The mayor highlighted two recent accidents where children were killed or seriously injured in collisions, including the Oct. 29 death of Diamond Robinson, 6, according to the Chicago Tribune. Video monitors displayed live feeds from red-light cameras at several particularly dangerous intersections in the city.

"While we're speaking, Diamond Robinson, who was hit by a car near a school … they're actually having her funeral," Emanuel said, according to the Tribune. "That is a reminder of what we're talking about today and the full price and consequences of what we're talking about today."

But the incidents the mayor cited both occurred at intersections that wouldn't have speed cameras under the current terms in Emanuel's legislation, the Tribune reports.

The bill that passed the Senate would approve the use of speed cameras at 79 red-light camera intersections within one-eighth of a mile around schools and parks, and would operate between 6 a.m. and 10 p.m., the Chicago Sun-Times reports. Previous studies of the areas qualified for speed cameras found that 66 percent of the city would fall into enforceable boundaries.

Chicago Transport Commissioner Gabe Klein told the Sun-Times that $100 fines or graduated fines depending on speed would be automatically mailed to the license plate holder of vehicles traveling five miles or more over the speed limit, after a 30-day adjustment period where warning tickets would be issued.

Emanuel has consistently argued that the speed camera plan is intended to be a deterrent, and a safety measure, not a revenue-generator, but has said that the money generated by fines would continue to further safety initiatives.

"Any revenue goes back to school programs. It doesn’t go to fund the deficit, if we ever get anything," Emanuel said, according to Fox Chicago. "After school programs, speed bumps, there’s a host of things you can do to protect children. So the revenue is dedicated to our children’s safety in and around schools."

But the mayor has been accused of downplaying the revenue-generating power of the speed cameras, which a joint investigation by CBS2 and The Expired Meter blog suggests could far exceed red-light camera yields.

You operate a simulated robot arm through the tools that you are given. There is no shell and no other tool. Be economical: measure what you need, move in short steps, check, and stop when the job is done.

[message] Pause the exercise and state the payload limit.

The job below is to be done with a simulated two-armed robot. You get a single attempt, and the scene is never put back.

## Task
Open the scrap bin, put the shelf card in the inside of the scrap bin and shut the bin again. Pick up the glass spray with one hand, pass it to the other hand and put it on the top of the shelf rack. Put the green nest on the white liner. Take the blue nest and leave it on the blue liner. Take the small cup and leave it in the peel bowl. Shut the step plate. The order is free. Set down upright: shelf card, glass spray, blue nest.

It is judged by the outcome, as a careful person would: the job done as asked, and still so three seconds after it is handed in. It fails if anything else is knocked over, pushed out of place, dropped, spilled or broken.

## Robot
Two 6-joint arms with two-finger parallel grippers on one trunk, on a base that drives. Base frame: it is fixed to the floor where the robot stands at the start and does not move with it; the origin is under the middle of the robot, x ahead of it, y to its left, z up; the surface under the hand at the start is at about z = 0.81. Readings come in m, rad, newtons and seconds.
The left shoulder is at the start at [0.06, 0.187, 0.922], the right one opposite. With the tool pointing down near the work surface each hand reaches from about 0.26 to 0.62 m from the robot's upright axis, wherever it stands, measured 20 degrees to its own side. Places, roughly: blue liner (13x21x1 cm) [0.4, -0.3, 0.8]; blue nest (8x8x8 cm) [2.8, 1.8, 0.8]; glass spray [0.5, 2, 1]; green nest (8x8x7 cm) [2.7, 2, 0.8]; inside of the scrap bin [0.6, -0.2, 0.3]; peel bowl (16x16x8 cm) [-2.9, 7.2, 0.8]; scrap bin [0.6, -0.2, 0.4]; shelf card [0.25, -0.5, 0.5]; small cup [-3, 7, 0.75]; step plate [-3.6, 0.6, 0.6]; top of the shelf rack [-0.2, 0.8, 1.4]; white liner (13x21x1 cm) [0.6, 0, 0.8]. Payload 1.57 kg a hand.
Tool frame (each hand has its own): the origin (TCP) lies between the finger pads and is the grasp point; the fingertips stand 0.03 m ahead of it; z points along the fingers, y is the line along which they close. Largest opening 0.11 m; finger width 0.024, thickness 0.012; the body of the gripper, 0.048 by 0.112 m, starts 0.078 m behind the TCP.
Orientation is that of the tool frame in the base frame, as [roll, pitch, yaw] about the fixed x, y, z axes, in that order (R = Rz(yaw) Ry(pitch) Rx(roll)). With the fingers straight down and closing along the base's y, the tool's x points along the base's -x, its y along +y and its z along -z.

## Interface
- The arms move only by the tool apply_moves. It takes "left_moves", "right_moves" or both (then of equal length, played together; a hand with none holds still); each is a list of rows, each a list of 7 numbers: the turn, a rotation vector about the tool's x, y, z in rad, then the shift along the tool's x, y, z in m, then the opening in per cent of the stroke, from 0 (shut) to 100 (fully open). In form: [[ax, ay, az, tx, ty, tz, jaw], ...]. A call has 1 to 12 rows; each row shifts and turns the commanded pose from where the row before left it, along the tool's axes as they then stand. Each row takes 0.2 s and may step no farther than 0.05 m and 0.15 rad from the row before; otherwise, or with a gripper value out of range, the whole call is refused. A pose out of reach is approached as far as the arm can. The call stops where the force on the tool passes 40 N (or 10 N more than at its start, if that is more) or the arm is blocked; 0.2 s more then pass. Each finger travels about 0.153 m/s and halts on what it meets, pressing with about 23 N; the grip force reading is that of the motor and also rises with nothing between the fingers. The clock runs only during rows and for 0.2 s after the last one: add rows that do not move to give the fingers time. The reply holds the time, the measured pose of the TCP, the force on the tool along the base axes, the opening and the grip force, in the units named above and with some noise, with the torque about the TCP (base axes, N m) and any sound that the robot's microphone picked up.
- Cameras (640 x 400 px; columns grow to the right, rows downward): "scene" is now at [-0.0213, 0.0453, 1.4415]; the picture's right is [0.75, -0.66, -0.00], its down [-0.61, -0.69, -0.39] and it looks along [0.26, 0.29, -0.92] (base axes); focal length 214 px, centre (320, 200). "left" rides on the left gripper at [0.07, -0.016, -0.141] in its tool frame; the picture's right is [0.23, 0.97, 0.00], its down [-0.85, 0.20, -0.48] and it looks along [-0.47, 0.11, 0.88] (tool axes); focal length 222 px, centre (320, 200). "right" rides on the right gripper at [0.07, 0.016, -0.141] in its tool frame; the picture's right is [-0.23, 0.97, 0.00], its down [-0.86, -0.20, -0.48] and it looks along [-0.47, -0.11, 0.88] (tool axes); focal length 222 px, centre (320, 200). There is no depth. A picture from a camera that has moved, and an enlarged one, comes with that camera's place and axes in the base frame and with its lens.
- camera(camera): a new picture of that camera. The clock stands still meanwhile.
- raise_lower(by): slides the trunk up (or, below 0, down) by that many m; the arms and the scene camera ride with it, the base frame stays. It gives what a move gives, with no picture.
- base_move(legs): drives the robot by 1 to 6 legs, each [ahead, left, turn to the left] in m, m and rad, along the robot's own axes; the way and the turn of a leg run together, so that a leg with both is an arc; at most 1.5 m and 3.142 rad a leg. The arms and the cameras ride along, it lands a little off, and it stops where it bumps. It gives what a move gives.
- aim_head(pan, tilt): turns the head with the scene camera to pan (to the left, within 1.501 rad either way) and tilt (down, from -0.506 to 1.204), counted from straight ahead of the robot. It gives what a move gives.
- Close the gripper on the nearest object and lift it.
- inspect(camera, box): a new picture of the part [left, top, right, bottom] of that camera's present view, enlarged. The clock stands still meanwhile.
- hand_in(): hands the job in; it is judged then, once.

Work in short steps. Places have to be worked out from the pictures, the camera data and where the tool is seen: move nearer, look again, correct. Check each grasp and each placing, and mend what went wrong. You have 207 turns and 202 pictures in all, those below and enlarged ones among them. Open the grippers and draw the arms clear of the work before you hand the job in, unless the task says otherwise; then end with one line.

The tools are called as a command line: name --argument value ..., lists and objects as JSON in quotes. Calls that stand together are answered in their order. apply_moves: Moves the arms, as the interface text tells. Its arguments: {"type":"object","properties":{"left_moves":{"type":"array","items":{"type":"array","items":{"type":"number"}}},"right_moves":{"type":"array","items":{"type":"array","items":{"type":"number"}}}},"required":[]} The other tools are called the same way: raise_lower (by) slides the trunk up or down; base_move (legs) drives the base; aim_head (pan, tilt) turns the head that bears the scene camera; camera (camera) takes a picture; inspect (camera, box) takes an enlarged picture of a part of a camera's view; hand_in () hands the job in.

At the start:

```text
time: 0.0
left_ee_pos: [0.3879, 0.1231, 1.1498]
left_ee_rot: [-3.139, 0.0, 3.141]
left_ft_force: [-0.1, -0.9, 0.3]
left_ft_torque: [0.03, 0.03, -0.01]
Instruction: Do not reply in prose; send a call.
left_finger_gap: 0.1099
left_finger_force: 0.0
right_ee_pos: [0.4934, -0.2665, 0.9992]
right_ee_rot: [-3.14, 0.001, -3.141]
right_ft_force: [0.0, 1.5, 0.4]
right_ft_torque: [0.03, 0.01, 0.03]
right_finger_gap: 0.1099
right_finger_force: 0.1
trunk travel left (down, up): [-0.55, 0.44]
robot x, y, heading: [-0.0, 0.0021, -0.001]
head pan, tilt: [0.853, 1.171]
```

The Chicago Department of Transportation cast feelers with a two-month study of seven intersection approaches--single legs leading into intersections with two or more streets, monitoring vehicle speeds from 6 a.m. to 11 a.m. and noon until 4 p.m. on weekdays, The Expired Meter reports. During those nine hours per day, over 43 days, 1,418,797 vehicles were recorded, 131,034 of which would have been issued tickets under the proposed system. That sample group alone would have generated $13.1 million in fines.

Under the current version of the speed monitoring bill, cameras would be operational from 6 a.m. until 10 p.m., an additional seven hours of enforcement time, according to The Expired Meter, and safety zones near park districts would operate seven days a week for even longer hours. Based on the average 48 violations per hour per camera recorded in the exploratory test, each camera would produce 768 violations a day, totaling $11.5 million monthly between seven cameras. At nearly $100 million annually, those seven cameras would far outpace annual revenue generated by all 382 red-light cameras.

Speed camera opponent Brian Costin at the Illinois Policy Institute told The Expired Meter that the terms of enforcement suggest the plan is "blatantly about revenue."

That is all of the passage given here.